Pull out every line with the word "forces".

**Provided material**.
════════════════
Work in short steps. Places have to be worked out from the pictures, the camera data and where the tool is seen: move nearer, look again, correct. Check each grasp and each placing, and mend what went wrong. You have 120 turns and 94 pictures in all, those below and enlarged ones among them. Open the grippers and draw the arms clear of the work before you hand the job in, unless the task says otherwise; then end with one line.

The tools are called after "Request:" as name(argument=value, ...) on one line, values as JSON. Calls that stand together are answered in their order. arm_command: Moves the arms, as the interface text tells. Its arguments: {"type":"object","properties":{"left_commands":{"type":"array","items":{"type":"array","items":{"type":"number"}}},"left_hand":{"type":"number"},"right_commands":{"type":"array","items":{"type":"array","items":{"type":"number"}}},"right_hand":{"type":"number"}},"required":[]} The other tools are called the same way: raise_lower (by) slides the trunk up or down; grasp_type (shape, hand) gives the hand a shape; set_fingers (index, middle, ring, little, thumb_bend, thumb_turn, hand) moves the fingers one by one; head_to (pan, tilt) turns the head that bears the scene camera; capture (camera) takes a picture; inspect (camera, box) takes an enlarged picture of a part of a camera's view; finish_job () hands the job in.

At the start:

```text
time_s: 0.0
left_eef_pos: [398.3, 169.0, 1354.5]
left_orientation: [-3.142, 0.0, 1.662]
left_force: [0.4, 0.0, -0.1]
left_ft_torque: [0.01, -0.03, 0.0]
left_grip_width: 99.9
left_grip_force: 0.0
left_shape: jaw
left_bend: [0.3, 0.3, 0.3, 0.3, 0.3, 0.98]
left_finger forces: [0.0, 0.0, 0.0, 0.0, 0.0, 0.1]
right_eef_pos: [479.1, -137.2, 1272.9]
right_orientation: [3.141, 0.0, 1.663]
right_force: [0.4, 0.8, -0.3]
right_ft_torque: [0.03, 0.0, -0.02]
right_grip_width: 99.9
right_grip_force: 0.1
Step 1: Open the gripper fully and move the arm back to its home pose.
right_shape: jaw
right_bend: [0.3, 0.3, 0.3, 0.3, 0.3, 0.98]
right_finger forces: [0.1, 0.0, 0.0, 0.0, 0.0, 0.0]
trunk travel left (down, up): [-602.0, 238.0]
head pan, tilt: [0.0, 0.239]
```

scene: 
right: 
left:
════════════════
**Result of this task**.
left_finger forces: [0.0, 0.0, 0.0, 0.0, 0.0, 0.1]
right_finger forces: [0.1, 0.0, 0.0, 0.0, 0.0, 0.0]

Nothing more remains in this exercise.